■ Exercise instructions: Copy the whole text passage, the one that starts with "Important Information".

[Begin Text passage]

Important Information

For use by professional clients and/or equivalent investor types in your jurisdiction (not to be used with or passed
on to retail clients). For marketing purposes. Past performance is not a guide to future performance.
The value of investments and any income is not guaranteed and can go down as well as up and may be affected by exchange rate fluctuations.

This means that an investor may not get back the amount invested. Your capital is at Risk. This material is for information only and does not constitute an offer or solicitation of an order to buy or sell any securities or other financial instruments, or to provide investment advice or services.

Columbia Threadneedle (Lux) is an investment company with variable capital (Société d’investissement à capital variable, or “SICAV”) formed under the laws of the Grand Duchy of Luxembourg. The SICAV issues, redeems and exchanges shares of different classes. The management company of the SICAV is Threadneedle Management Luxembourg S.A.

Certain sub-funds of the SICAV are registered in Austria, Belgium, Denmark, France, Finland, Germany, Iceland, Ireland, Italy, Liechtenstein, Luxembourg, the Netherlands, Norway, Singapore, Spain, Sweden, Switzerland, and the UK; however, this is subject to applicable jurisdictions and some sub-funds and/or share classes may not be available in all jurisdictions. Shares in the Funds may not be offered to the public in any other country and this document must not be issued, circulated or distributed other than in circumstances which do not constitute an offer to the public and are in accordance with applicable local legislation.

Shares in the Funds may not be offered, sold or delivered directly or indirectly in the United States or to or for the account or benefit of any “U.S. Person”, as defined in Regulation S under the 1933 Act.

Het compartiment is op grond van artikel 1:107 van de Wet op het financieel toezicht opgenomen in het register dat wordt gehouden door de Autoriteit Financiële Markten. / Pursuant to article 1:107 of the Act of Financial Supervision, the subfund is included in the register that is kept by the AFM.

[End Text passage]
[Begin Data]

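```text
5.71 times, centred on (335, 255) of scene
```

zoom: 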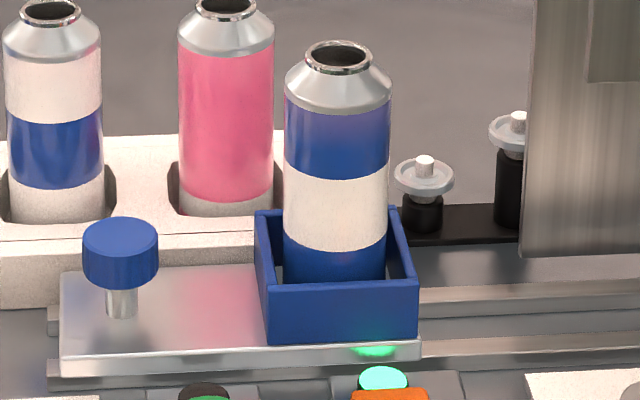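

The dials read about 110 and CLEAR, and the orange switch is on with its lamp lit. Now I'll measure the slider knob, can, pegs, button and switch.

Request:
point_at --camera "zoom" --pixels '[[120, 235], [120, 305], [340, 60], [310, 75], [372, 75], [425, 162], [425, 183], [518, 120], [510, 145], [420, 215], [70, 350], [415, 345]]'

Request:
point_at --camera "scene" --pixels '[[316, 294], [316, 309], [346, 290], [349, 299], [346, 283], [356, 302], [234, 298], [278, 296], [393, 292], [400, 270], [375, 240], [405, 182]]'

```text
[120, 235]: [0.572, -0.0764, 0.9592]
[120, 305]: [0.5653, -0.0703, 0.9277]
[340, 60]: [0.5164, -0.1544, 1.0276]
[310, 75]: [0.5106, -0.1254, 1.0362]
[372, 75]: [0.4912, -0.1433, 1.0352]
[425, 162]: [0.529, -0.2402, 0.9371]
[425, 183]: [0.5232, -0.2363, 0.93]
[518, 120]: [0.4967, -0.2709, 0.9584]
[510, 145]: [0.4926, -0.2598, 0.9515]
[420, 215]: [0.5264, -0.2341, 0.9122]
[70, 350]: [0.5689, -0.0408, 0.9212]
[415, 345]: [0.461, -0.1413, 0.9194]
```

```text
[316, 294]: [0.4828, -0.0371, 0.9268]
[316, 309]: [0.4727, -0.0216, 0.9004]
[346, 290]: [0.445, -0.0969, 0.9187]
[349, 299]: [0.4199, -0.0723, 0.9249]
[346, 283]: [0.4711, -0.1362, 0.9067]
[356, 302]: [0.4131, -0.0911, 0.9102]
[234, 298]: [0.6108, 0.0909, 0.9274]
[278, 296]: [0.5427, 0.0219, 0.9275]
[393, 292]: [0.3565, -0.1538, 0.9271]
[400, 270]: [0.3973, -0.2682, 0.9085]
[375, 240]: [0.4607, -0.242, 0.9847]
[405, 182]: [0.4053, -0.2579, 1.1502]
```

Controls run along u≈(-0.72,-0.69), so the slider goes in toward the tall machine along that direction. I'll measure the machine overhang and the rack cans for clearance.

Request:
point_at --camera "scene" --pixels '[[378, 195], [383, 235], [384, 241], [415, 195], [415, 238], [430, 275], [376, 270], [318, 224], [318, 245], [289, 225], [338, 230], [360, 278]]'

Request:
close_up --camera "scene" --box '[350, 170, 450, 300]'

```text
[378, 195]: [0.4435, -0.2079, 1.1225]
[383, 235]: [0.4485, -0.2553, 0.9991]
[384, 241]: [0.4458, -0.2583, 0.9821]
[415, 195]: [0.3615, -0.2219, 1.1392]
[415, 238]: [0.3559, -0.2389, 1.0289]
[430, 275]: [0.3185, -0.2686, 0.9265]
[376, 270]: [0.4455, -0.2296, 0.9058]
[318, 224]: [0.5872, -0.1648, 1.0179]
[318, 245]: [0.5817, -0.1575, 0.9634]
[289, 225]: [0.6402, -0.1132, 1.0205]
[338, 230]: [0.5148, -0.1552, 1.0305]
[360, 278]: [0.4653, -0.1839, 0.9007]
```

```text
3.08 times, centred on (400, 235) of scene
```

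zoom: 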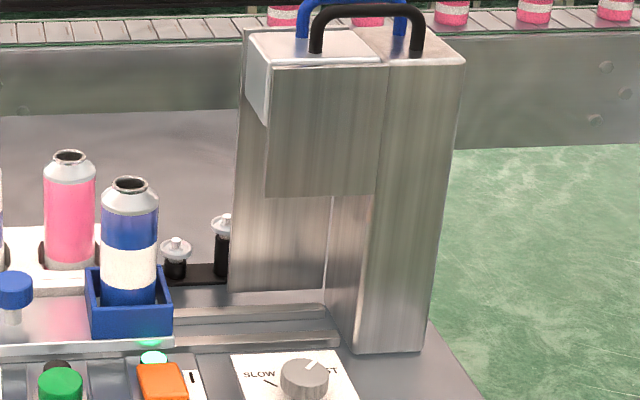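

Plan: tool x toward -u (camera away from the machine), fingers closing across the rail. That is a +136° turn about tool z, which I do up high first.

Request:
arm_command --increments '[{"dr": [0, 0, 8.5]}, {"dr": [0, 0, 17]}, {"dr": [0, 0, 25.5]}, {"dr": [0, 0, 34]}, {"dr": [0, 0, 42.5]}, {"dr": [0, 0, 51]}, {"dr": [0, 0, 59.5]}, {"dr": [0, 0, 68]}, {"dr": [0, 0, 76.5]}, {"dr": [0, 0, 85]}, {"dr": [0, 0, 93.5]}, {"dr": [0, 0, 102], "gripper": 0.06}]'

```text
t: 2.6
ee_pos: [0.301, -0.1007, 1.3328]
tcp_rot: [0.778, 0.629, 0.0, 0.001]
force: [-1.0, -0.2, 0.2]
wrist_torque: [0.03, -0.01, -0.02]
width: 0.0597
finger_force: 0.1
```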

[End Data]

■ Right answer:
Important Information

For use by professional clients and/or equivalent investor types in your jurisdiction (not to be used with or passed
on to retail clients). For marketing purposes. Past performance is not a guide to future performance.
The value of investments and any income is not guaranteed and can go down as well as up and may be affected by exchange rate fluctuations.

This means that an investor may not get back the amount invested. Your capital is at Risk. This material is for information only and does not constitute an offer or solicitation of an order to buy or sell any securities or other financial instruments, or to provide investment advice or services.

Columbia Threadneedle (Lux) is an investment company with variable capital (Société d’investissement à capital variable, or “SICAV”) formed under the laws of the Grand Duchy of Luxembourg. The SICAV issues, redeems and exchanges shares of different classes. The management company of the SICAV is Threadneedle Management Luxembourg S.A.

Certain sub-funds of the SICAV are registered in Austria, Belgium, Denmark, France, Finland, Germany, Iceland, Ireland, Italy, Liechtenstein, Luxembourg, the Netherlands, Norway, Singapore, Spain, Sweden, Switzerland, and the UK; however, this is subject to applicable jurisdictions and some sub-funds and/or share classes may not be available in all jurisdictions. Shares in the Funds may not be offered to the public in any other country and this document must not be issued, circulated or distributed other than in circumstances which do not constitute an offer to the public and are in accordance with applicable local legislation.

Shares in the Funds may not be offered, sold or delivered directly or indirectly in the United States or to or for the account or benefit of any “U.S. Person”, as defined in Regulation S under the 1933 Act.

Het compartiment is op grond van artikel 1:107 van de Wet op het financieel toezicht opgenomen in het register dat wordt gehouden door de Autoriteit Financiële Markten. / Pursuant to article 1:107 of the Act of Financial Supervision, the subfund is included in the register that is kept by the AFM.